Compute the Molien series of this finite group with respect to the
character ``chi``. It can be returned either as a rational function
in one variable or a power series in one variable. The base field
must be a finite field, the rationals, or a cyclotomic field.
Note that the base field characteristic cannot divide the group
order (i.e., the non-modular case).
ALGORITHM:
For a finite group `G` in characteristic zero we construct the Molien series as
.. MATH::
\frac{1}{|G|}\sum_{g \in G} \frac{\chi(g)}{\text{det}(I-tg)},
where `I` is the identity matrix and `t` an indeterminate.

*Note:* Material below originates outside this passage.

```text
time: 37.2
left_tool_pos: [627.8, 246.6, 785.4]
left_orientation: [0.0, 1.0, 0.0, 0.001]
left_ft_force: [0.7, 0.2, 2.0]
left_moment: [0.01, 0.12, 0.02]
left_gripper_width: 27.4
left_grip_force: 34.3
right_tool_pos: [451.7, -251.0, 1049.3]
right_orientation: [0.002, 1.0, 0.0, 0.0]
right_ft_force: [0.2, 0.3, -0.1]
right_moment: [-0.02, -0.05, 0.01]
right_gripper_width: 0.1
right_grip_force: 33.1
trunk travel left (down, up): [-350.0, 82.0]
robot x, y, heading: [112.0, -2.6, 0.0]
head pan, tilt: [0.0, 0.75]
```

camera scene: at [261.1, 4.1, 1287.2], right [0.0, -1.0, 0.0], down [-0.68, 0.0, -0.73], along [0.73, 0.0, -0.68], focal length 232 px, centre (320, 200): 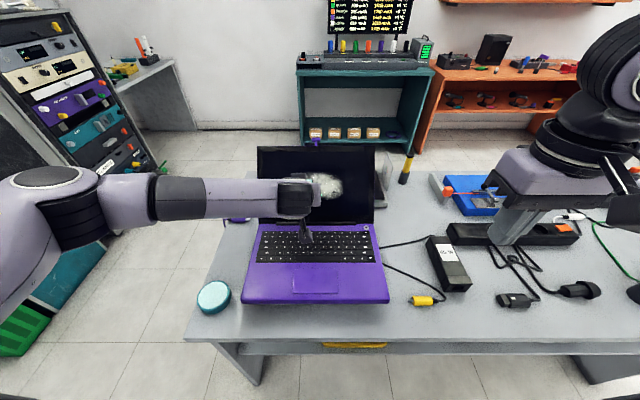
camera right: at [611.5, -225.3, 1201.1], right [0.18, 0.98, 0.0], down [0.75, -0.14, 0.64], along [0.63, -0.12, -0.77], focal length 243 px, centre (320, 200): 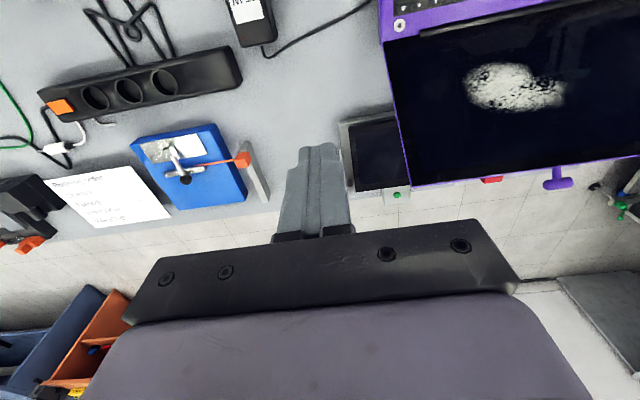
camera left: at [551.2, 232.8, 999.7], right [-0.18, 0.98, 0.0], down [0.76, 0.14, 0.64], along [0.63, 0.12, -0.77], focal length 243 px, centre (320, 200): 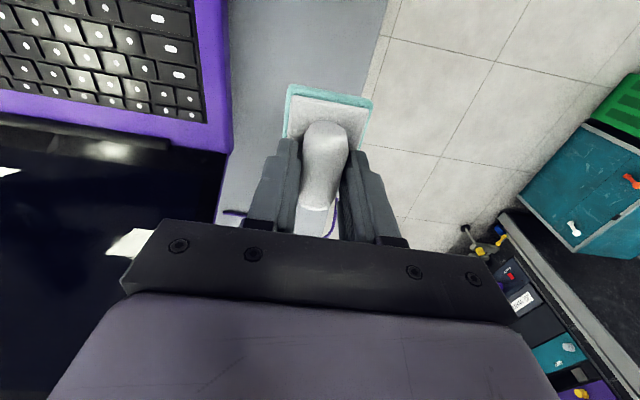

For characteristic `p` not dividing the order of `G`, let `k` be the base field
and `N` the order of `G`. Define `\lambda` as a primitive `N`-th root of unity over `k`
and `\omega` as a primitive `N`-th root of unity over `\QQ`. For each `g \in G`
define `k_i(g)` to be the positive integer such that
`e_i = \lambda^{k_i(g)}` for each eigenvalue `e_i` of `g`. Then the Molien series
is computed as
.. MATH::
\frac{1}{|G|}\sum_{g \in G} \frac{\chi(g)}{\prod_{i=1}^n(1 - t\omega^{k_i(g)})},
where `t` is an indeterminant. [Dec1998]_
INPUT:
- ``chi`` -- (default: trivial character) a linear group character of this group
- ``return_series`` -- boolean (default: ``True``) if ``True``, then returns
the Molien series as a power series, ``False`` as a rational function
- ``prec`` -- integer (default: 20); power series default precision
- ``variable`` -- string (default: ``'t'``); Variable name for the Molien series
OUTPUT: single variable rational function or power series with integer coefficients
EXAMPLES::
sage: MatrixGroup(matrix(QQ,2,2,[1,1,0,1])).molien_series()
Traceback (most recent call last):
...
NotImplementedError: only implemented for finite groups
sage: MatrixGroup(matrix(GF(3),2,2,[1,1,0,1])).molien_series()
Traceback (most recent call last):
...
NotImplementedError: characteristic cannot divide group order
Tetrahedral Group::
sage: K.<i> = CyclotomicField(4)
sage: Tetra = MatrixGroup([(-1+i)/2,(-1+i)/2, (1+i)/2,(-1-i)/2], [0,i, -i,0])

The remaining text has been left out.